Mr. Ryan’s parallel track is intended largely to counter Mr. Trump, who stands apart from him and many of the party’s policy traditions. While Mr. Ryan is a vocal advocate of trade deals and wrote legislation that gave President Obama expanded authority to negotiate them, Mr. Trump is equally vocal in opposing free trade.
Mr. Ryan is the architect of his party’s plan to rein in spending on entitlement programs, while Mr. Trump has vowed to leave such spending untouched. Mr. Ryan has also been a leader in his party in supporting an overhaul of the immigration system; opposing this is at the center of Mr. Trump’s campaign.
While Mr. Cruz shares more of Mr. Ryan’s views, especially on issues like defunding Planned Parenthood, he turned against Mr. Ryan’s trade legislation — which he once supported — and has embraced Mr. Trump’shard-line views on immigration.
Yet even if Mr. Cruz prevails, Mr. Ryan may still offer a supplemental set of talking points for the rest of his party to follow.
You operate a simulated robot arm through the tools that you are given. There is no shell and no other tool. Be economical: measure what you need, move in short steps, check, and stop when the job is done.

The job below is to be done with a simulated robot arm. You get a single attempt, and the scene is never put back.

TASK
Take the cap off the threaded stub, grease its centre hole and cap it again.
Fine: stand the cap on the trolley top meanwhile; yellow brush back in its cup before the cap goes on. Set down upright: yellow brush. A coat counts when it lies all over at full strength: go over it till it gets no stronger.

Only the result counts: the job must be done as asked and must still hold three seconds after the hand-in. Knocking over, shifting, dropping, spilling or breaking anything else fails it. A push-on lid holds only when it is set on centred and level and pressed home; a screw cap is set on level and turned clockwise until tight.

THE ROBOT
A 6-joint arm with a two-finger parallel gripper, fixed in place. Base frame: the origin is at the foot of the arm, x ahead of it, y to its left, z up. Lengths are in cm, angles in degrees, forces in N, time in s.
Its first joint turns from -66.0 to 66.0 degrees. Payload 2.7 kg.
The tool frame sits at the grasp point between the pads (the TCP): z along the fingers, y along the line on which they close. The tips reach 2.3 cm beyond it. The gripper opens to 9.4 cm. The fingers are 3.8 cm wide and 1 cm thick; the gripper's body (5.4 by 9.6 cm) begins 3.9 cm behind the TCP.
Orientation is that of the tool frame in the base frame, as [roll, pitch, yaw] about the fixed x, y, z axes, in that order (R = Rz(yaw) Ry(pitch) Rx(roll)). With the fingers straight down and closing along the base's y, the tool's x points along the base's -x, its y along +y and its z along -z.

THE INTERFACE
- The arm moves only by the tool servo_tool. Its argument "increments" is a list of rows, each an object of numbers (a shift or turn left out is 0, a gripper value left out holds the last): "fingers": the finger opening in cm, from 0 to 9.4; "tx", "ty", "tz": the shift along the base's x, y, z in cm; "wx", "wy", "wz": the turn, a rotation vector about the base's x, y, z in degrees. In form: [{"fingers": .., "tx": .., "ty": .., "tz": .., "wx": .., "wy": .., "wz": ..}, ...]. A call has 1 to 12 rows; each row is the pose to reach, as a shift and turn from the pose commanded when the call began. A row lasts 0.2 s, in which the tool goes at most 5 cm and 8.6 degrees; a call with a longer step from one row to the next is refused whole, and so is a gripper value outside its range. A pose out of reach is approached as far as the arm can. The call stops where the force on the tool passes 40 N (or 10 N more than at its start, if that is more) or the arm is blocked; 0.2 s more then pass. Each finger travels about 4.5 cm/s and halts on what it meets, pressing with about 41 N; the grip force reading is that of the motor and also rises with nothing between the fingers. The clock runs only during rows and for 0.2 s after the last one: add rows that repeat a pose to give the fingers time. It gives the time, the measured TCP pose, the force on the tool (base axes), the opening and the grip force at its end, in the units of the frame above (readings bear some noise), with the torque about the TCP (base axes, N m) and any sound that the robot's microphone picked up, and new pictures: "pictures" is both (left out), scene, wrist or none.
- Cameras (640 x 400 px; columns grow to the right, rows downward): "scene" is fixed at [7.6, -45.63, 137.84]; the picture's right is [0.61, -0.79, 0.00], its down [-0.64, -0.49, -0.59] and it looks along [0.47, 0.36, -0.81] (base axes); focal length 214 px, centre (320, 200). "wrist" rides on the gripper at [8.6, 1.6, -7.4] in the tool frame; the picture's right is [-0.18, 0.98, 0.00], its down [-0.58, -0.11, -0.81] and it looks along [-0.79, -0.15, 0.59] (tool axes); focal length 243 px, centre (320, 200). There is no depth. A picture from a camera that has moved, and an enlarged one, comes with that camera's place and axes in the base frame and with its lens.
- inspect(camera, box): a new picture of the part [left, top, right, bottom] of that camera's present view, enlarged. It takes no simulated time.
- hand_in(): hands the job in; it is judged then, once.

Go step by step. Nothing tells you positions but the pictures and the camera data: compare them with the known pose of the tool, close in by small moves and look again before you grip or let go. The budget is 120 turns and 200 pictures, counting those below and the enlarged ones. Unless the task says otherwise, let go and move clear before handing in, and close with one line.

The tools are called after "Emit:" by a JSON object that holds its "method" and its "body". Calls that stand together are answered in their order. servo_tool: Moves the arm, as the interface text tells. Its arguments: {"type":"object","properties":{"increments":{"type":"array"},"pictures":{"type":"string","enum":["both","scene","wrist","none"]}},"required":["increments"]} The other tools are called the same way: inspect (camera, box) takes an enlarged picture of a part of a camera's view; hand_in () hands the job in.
For example, if the Republican nominee does not provide an alternative to the Affordable Care Act — something Republicans have failed to do since it passed in 2010 — Mr. Ryan intends to do so, just as he will lay out an anti-poverty plan. Mr. Ryan will even take the highly unusual step of presenting a national security agenda that may not be in step with the nominee’s.
These moves could prove useful to rank-and-file Republicans seeking a life raft in Trumpian seas. “I do think we would be ready to move ahead with our principles,” said Representative Adam Kinzinger, Republican of Illinois. “I am definitely not selling out on mine, and many of my colleagues are in the same boat.”